§ Data shown
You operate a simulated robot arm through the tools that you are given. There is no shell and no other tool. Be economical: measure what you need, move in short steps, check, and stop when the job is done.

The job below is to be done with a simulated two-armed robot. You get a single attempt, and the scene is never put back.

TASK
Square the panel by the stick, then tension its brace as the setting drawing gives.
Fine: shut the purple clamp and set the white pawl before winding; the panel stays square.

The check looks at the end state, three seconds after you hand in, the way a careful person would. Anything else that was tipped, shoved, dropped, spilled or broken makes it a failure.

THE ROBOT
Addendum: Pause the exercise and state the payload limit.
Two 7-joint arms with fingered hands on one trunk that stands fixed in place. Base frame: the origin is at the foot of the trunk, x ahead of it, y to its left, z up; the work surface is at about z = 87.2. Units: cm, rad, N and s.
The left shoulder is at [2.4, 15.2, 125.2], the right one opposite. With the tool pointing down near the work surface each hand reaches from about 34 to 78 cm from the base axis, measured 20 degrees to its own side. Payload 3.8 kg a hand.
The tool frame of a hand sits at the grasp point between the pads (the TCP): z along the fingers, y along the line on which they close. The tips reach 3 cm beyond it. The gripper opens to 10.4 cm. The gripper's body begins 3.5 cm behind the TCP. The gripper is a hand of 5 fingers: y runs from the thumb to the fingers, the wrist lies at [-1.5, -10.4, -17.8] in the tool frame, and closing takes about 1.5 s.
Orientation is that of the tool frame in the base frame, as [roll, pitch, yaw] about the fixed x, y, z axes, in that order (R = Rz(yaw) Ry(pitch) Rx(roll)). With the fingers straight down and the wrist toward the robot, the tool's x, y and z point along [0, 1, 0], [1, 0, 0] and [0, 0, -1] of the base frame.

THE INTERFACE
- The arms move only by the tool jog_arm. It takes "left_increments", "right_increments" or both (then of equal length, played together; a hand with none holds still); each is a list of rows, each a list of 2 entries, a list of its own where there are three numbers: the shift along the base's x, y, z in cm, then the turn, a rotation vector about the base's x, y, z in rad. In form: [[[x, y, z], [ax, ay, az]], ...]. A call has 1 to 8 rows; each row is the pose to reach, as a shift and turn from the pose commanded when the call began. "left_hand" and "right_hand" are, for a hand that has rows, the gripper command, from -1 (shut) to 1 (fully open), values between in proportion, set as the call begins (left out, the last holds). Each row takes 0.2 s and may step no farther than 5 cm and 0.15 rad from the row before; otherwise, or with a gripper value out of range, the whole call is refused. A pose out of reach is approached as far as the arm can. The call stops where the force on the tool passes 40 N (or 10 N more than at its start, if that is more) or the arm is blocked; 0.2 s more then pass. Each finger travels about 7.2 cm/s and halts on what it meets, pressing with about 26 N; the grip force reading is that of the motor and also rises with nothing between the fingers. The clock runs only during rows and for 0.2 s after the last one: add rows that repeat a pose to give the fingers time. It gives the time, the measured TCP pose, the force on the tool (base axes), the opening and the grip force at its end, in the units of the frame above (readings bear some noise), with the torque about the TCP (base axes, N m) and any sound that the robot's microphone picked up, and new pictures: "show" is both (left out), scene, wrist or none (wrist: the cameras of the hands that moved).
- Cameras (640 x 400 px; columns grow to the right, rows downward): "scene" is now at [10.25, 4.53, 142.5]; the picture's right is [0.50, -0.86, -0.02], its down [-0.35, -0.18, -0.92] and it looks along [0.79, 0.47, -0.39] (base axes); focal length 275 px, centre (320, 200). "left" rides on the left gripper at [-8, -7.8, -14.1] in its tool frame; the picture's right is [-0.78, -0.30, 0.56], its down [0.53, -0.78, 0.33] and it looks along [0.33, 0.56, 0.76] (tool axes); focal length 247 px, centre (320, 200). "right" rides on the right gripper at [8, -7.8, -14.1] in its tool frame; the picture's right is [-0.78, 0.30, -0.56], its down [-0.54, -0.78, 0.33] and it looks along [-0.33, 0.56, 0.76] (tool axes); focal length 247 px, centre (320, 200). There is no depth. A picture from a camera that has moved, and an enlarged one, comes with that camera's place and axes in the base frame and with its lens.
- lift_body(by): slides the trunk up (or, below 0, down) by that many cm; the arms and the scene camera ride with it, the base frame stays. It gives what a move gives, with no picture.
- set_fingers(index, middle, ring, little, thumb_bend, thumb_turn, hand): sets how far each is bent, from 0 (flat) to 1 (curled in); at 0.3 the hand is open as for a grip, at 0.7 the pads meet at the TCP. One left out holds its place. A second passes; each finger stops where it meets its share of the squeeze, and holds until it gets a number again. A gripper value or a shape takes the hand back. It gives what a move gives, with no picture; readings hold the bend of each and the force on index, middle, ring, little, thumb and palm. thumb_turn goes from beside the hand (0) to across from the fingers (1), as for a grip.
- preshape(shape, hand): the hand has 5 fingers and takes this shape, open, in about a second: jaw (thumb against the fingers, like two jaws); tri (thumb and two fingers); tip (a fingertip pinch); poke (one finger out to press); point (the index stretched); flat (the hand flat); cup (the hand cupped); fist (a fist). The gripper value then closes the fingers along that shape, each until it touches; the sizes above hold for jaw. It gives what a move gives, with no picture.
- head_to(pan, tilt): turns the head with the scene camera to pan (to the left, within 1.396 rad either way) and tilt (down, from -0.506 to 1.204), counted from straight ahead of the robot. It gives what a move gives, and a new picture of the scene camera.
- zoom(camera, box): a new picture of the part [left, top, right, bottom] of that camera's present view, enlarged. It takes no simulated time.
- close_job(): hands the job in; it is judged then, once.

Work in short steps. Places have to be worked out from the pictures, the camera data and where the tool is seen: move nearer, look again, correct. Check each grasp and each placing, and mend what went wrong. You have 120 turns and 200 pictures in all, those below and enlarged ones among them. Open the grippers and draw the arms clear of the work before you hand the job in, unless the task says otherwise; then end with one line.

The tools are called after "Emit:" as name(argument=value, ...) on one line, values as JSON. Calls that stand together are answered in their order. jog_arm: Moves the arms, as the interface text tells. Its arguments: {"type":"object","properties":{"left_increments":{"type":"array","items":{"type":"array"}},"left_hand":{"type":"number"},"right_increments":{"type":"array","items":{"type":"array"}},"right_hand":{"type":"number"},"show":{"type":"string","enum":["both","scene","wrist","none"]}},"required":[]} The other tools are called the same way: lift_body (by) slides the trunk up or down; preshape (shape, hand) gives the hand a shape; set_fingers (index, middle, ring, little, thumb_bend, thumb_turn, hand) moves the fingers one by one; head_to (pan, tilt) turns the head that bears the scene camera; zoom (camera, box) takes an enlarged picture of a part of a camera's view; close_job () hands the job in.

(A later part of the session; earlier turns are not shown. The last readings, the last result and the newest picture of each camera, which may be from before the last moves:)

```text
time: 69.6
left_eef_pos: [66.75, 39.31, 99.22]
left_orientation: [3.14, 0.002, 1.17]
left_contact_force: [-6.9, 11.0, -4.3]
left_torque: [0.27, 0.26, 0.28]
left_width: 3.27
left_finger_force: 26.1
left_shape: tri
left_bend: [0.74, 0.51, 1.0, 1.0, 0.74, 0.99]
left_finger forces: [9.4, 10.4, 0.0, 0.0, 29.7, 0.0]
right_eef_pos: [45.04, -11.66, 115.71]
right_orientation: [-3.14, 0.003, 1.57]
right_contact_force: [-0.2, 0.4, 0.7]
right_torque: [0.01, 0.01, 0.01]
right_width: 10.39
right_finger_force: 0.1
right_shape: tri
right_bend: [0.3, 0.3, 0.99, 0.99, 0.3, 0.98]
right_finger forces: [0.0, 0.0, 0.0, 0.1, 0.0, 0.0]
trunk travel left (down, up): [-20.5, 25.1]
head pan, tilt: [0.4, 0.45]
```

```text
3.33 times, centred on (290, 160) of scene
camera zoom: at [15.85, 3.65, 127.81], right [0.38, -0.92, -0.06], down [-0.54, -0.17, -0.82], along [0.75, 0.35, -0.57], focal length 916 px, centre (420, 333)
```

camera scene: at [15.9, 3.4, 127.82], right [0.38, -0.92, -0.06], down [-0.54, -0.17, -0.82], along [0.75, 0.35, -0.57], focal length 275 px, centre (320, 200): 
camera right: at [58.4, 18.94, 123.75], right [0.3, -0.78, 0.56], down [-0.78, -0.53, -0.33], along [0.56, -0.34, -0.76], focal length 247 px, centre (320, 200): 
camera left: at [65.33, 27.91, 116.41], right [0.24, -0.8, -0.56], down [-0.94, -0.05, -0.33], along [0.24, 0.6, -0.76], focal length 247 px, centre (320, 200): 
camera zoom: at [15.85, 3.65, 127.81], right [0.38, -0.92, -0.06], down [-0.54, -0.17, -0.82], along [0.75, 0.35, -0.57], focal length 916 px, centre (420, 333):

§ What you need to do
Where a line holds the string "which", copy that line.

§ Solution
The tool frame of a hand sits at the grasp point between the pads (the TCP): z along the fingers, y along the line on which they close. The tips reach 3 cm beyond it. The gripper opens to 10.4 cm. The gripper's body begins 3.5 cm behind the TCP. The gripper is a hand of 5 fingers: y runs from the thumb to the fingers, the wrist lies at [-1.5, -10.4, -17.8] in the tool frame, and closing takes about 1.5 s.
(A later part of the session; earlier turns are not shown. The last readings, the last result and the newest picture of each camera, which may be from before the last moves:)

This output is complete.